Set exercise >>
Pick out every line in the data below that holds "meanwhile".
**** Data provided
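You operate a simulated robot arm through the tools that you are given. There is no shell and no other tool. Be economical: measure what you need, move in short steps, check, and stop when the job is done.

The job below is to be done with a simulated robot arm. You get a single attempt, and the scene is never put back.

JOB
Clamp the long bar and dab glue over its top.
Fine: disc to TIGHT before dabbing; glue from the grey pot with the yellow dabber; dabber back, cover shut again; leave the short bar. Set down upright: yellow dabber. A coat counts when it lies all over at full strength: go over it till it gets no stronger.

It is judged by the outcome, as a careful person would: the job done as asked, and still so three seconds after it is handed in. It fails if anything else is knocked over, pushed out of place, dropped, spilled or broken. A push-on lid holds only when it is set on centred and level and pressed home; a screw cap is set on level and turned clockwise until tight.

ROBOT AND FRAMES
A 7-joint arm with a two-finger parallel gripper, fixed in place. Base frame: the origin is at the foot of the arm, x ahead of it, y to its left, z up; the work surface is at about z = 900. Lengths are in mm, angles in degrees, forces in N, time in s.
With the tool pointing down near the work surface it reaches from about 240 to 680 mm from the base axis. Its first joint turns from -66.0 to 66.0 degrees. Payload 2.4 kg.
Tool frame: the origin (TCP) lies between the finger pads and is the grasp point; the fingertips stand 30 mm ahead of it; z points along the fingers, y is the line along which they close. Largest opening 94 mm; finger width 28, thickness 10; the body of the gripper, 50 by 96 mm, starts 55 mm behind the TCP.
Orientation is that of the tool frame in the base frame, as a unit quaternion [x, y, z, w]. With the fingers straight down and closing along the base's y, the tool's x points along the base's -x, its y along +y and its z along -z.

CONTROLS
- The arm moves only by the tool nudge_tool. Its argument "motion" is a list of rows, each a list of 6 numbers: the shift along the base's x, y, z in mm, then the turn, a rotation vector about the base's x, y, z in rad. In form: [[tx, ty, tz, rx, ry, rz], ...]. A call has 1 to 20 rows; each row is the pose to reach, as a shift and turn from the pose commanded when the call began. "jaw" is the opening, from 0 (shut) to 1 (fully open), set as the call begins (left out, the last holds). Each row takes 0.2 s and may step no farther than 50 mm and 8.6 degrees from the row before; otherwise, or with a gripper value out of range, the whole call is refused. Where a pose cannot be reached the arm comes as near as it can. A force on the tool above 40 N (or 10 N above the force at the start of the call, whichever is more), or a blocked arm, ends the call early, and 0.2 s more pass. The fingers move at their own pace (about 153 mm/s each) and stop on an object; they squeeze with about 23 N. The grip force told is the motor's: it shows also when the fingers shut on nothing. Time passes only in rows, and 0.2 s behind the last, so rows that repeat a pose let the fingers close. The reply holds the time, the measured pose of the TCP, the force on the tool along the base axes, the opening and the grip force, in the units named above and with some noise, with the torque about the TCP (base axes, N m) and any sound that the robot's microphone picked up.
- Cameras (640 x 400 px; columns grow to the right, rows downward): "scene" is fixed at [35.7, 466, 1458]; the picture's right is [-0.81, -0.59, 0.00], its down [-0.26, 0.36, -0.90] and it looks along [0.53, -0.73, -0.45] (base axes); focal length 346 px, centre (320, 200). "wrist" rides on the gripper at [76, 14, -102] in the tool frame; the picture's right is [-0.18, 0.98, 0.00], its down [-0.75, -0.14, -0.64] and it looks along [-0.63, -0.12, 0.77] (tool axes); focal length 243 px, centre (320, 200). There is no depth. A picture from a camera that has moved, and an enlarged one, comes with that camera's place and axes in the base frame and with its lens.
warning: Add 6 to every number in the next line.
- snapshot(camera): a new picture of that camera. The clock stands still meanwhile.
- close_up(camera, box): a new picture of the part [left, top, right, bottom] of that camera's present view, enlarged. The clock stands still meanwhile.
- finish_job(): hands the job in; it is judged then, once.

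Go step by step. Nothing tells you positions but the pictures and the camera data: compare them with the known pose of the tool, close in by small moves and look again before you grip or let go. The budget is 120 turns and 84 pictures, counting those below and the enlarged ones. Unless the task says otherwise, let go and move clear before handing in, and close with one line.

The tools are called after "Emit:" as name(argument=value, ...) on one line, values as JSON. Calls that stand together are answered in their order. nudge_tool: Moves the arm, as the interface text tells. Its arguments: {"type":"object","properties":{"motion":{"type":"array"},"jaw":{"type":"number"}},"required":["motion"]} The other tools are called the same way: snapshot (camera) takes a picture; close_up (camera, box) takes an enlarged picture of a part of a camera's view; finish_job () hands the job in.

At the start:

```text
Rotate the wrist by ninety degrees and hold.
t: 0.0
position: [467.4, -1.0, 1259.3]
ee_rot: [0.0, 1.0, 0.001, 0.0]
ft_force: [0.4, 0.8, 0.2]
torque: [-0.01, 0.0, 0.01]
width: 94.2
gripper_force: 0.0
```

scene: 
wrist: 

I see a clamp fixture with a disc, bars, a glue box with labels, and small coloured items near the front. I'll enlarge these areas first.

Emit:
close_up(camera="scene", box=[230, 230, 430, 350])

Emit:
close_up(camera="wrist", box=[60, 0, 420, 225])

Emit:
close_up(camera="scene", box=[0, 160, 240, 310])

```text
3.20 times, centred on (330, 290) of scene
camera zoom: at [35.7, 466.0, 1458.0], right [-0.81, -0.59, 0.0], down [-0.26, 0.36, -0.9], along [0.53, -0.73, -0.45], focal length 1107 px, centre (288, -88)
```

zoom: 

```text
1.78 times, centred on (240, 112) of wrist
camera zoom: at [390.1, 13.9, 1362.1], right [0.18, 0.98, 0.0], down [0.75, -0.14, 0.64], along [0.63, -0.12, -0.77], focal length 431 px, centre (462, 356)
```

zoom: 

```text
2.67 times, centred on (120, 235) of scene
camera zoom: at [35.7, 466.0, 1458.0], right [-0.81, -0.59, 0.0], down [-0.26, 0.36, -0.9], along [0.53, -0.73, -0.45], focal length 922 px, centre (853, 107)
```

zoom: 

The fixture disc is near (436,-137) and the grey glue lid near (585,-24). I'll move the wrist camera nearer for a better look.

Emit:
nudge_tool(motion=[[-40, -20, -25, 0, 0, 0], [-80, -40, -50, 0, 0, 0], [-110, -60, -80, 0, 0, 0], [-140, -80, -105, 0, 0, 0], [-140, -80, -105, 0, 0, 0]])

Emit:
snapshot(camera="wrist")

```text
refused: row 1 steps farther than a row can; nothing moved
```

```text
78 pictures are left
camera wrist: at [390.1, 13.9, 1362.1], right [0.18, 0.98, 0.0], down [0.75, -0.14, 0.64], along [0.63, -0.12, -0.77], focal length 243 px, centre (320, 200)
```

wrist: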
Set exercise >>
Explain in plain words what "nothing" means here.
********
Answer to the task >>
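- snapshot(camera): a new picture of that camera. The clock stands still meanwhile.
- close_up(camera, box): a new picture of the part [left, top, right, bottom] of that camera's present view, enlarged. The clock stands still meanwhile.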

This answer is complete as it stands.